Je suis à bord du Médiatis, l'incroyable catamaran de 18,3 m destiné
à briser le record de distance parcourue en mer sur 24 heures. La journée
est splendide, le voilier file «du feu de Dieu», j'ai les muscles tétanisés
par les efforts à mettre sur les colonnes et je reçois des paquets d'eau en
plein visage. À la barre, sur ma droite, Lalou Roucayrol, skipper du
Médiatis, parle manœuvre avec Romaric :
«Borde encore un peu.
– Risée!
– Oh là, on est bien calé…
– 23 nœuds!
– Risée là-devant!
– À 12 h, tu l'as vu?»
Un point apparaît sur la ligne d'horizon, c'est un bateau de pêche
commerciale. «Oui!» Trois minutes plus tard, le chalutier défile à toute
allure sur tribord. Lalou salue les pêcheurs qui nous renvoient aussitôt la
main.
«Sont sympas ces mecs.
– Ouais, y bossent dur!» répond Romaric.
Si je suis à bord aujourd'hui, c'est que je profite d'une permission
spéciale. D'ordinaire je travaille au bureau d'étude où je participe à la
conception d'un prochain bateau. C'est un travail plutôt intense parce qu'on
se déplace partout en France pour consulter toutes sortes d'experts et que
les journées commencent toujours à une heure fixe mais ne finissent pas
vraiment! Nous sommes une petite équipe de gens assez motivés sauf que le
manque d'équipement, de temps et d'argent nous complique la vie. Au bout du
compte, ce qu'il faut surtout dire, c'est que j'adore ce boulot d'ingénieur
et cette vie de marin. Je ne peux pas dire que ce soit le plus grand
confort, ni l'horaire le moins prenant, mais c'est l'aventure tous les
jours. C'est un projet, et comme dans tous les projets, il y a des hauts et
des bas, il y a plusieurs défis à relever et l'apprentissage est autant
technique qu'humain et même parfois physique – si vous parvenez à trouver le
sommeil!
J'aime bien les projets, j'en prendrais des comme celui-ci toute ma vie
durant… et de temps en temps je me pince : est-ce que tout ça est bien réel?

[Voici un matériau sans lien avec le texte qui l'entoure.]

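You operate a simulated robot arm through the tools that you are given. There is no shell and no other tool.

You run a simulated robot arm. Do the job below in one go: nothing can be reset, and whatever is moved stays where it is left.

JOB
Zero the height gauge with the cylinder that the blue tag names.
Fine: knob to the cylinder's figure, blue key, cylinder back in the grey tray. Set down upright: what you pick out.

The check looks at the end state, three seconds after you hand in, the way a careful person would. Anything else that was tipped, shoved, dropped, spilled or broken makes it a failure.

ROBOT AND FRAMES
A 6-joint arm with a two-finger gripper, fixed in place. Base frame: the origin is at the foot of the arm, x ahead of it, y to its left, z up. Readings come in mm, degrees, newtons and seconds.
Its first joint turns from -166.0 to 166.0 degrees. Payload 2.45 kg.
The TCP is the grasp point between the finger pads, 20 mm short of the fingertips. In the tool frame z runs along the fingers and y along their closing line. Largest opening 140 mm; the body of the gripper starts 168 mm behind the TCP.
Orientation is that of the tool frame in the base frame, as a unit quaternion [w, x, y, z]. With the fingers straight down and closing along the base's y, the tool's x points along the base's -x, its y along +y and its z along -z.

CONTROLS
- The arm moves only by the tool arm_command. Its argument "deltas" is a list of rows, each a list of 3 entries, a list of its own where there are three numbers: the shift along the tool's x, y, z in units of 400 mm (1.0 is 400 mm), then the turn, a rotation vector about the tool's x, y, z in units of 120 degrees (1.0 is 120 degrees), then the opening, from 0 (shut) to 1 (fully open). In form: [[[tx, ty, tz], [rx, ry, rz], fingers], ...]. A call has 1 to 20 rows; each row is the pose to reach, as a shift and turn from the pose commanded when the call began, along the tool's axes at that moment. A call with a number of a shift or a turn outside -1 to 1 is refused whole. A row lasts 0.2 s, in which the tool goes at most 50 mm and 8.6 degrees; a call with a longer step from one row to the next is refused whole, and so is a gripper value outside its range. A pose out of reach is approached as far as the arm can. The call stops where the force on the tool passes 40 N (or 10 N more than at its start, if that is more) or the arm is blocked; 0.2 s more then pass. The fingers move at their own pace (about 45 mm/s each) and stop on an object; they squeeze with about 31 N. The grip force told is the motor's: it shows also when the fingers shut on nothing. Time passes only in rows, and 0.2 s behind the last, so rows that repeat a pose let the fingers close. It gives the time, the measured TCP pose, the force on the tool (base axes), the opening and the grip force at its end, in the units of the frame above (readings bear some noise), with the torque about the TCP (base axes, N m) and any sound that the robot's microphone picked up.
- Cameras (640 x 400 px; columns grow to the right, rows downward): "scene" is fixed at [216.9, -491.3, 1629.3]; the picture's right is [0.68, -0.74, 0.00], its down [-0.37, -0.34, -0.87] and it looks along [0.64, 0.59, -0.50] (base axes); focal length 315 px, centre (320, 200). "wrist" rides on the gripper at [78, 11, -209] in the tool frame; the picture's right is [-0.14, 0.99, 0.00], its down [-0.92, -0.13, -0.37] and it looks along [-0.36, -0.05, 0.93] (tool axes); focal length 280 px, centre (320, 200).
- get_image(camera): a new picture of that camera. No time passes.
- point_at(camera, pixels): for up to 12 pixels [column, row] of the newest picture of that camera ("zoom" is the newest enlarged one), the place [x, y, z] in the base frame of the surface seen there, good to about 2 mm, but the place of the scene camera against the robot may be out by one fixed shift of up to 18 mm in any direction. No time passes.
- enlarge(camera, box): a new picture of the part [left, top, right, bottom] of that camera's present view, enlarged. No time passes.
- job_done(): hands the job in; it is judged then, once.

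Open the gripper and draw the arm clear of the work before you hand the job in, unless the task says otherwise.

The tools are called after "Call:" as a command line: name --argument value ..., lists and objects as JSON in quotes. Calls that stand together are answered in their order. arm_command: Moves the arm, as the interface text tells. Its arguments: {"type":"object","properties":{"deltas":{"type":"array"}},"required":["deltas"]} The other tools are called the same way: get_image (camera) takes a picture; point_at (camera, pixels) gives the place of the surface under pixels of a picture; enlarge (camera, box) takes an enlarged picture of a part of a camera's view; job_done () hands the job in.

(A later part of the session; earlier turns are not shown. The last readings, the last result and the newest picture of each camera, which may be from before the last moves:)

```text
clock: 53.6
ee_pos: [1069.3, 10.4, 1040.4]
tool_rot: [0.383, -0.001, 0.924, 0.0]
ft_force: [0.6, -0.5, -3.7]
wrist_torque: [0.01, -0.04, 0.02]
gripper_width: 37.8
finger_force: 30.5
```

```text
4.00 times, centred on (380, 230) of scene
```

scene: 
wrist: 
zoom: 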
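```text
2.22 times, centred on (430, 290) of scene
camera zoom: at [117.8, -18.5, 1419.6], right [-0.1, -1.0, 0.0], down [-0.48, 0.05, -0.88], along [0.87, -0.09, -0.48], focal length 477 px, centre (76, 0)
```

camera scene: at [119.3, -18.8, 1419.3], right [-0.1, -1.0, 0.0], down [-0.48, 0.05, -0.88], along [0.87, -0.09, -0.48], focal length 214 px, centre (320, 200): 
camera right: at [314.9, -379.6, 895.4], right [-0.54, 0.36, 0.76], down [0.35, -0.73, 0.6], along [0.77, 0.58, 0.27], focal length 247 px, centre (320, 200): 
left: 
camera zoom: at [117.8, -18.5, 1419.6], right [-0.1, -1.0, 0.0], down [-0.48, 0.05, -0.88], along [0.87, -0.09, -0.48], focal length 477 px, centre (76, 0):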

J'ai de la difficulté à le croire : je me demande souvent jusqu'où vont les
rêves, quand doit commencer la réalité. Certains disent qu'on choisit ce
qu'on fait dans la vie, d'autres disent qu'on ne décide pas de grand-chose
et qu'on subit plutôt ce qui nous arrive. Qui a raison? Sans doute un peu
les deux… Ma courte vie, mon expérience et celle des gens autour de moi me
porte à penser qu'on a toujours le choix d'y croire. Ça ne garantit pas que
ça va se réaliser en bout de ligne, mais ça permet de conditionner ses
actions au quotidien. En tout cas, le fait d'être ici et de côtoyer des gens
qui ont tout tenté me rend vraiment optimiste devant l'avenir. Le futur est
aujourd'hui, je crois qu'il ne faut pas avoir peur de l'imaginer et qu'il
faut y travailler!
Quand je prends mes courriels de l'Université et que je lis toutes les
initiatives pour le Campus durable et toutes les initiatives des étudiants
et des professeurs pour aller au-devant des événements, je trouve ça
vraiment encourageant. Certaines valeurs se recoupent entre celles des
marins et celles des universitaires, ils aiment apprendre et voyager, ils
vivent pour la plupart avec des moyens modestes. Ils sont tous prêts à
fêter! Du rhum, des femmes et de la bière, nom de…? Hum, il me semble avoir
déjà entendu des chansons semblables au début de ma première année
d'université!
En tout cas, il y a plus de projets qu'on peut en prendre et ça me donne
le sourire. Pour ma part, j'en suis accro, il est trop tard pour espérer me
rendre normal à nouveau. J'espère qu'il y en aura beaucoup d'autres et
j'espère qu'on trouvera toujours à l'Université de Sherbrooke la plus grande
concentration d'aventuriers de la science, de professeurs visionnaires et
d'étudiants passionnés!
L'hydraplaneur se déplace à pleine
vitesse sur le golfe de Gascogne.
Les formes de l'hydraplaneur lui permettent de planer
sur l'eau comme un galet qui fait des rebonds.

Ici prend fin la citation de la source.